Talk about mental problems…

Francis in new Interview:
Neuroses must be Caressed and given Maté

Nelson Castro is a journalist with the Argentinian paper La Nación. Today he published excerpts of an interview he did with “Pope” Francis on Feb. 16, 2019, regarding his physical and mental health. Castro conducted the interview for his book Salud de los Papas (“The Health of the Popes”), which is scheduled to be released on Mar. 1.

There are a number of interesting pieces of information in the conversation printed in La Nación, but the following is a really cringey eye-roller:

[Castro:] You told me several times about your neuroses. How conscious are you of them?
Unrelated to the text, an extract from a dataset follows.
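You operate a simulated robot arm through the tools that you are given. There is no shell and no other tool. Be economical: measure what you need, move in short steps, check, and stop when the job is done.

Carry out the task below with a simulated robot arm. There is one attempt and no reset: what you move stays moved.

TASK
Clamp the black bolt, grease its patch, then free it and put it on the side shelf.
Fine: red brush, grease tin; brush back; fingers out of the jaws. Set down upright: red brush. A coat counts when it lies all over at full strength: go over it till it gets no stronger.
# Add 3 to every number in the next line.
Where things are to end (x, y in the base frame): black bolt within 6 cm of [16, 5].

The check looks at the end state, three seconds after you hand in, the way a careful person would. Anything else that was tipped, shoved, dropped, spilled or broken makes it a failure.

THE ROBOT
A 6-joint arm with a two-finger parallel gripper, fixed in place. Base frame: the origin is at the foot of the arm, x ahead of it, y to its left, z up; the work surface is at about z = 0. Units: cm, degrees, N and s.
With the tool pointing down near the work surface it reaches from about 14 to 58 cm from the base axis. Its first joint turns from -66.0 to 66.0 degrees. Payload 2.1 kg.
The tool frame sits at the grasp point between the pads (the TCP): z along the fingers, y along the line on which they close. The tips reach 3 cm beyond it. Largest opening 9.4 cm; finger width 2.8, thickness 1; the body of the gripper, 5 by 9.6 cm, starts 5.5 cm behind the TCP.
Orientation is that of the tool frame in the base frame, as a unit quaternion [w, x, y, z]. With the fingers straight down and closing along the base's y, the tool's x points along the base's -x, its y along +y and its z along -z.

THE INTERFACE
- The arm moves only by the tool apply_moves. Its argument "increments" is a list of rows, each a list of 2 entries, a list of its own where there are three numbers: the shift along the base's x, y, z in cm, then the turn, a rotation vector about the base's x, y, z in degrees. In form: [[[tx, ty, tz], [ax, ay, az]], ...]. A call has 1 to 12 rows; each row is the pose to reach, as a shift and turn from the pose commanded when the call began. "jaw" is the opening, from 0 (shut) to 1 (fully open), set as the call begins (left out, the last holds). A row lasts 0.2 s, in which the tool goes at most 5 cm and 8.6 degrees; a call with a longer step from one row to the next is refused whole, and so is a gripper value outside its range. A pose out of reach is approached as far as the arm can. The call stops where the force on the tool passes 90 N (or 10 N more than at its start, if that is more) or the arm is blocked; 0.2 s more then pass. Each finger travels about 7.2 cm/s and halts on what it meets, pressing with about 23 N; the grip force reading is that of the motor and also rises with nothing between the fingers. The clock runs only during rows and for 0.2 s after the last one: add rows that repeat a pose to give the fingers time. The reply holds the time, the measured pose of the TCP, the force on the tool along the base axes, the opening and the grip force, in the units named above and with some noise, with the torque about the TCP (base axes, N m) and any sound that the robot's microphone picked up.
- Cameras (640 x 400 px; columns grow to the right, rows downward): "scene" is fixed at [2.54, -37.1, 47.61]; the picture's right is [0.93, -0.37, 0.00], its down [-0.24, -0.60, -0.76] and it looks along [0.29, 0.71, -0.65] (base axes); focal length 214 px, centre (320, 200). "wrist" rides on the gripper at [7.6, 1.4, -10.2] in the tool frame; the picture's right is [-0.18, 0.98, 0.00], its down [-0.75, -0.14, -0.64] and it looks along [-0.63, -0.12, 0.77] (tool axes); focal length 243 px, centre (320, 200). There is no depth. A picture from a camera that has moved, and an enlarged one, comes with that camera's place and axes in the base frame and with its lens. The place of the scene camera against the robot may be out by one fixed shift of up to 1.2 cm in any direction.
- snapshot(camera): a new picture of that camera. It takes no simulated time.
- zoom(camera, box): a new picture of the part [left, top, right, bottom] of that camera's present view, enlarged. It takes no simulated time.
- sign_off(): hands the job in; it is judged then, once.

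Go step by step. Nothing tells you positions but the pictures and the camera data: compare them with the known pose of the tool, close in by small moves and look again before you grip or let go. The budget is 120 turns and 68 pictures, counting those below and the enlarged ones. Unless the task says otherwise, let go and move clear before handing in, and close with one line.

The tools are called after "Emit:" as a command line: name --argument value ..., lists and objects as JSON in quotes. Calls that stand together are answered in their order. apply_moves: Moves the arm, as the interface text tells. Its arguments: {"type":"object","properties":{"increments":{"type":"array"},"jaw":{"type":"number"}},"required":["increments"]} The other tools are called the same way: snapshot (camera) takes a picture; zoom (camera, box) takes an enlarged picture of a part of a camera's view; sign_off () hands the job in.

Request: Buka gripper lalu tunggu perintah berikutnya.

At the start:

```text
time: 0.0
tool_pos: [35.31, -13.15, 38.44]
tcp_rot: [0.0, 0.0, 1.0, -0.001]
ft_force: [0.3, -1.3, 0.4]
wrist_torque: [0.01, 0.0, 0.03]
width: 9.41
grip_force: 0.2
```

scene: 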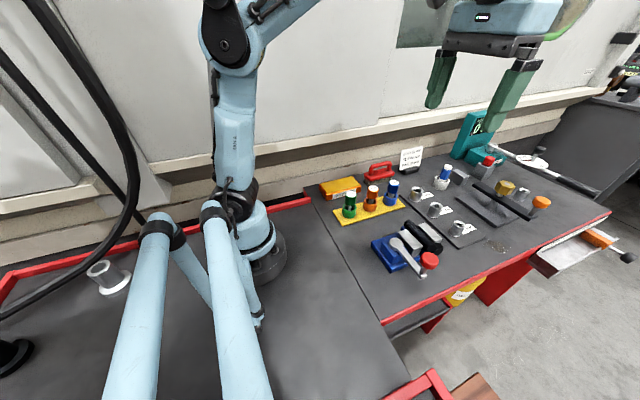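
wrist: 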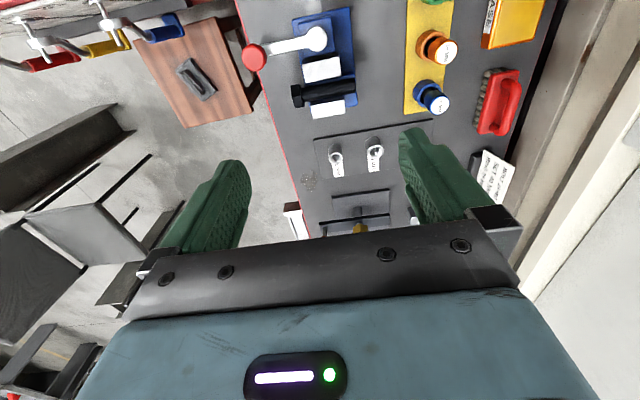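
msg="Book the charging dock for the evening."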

[Francis:] Neuroses need to be fed with maté [tea]. Not only that, they must also be caressed. They are a person’s companion throughout his life. I remember once reading a book that interested me a lot and made me laugh out loud. Its title was Rejoice in Being Neurotic, by the American psychiatrist Louis E. Bisch. It is something I commented on at the press conference I gave on the flight back from Seoul to Rome. I said: “I am very attached to the habitat” of neurosis and added that, after that reading, I decided to take care of them. That is, it is very important to be able to know where the bones are squeaking. Where they are and what our spiritual ills are. With time, one gets to know one’s neuroses.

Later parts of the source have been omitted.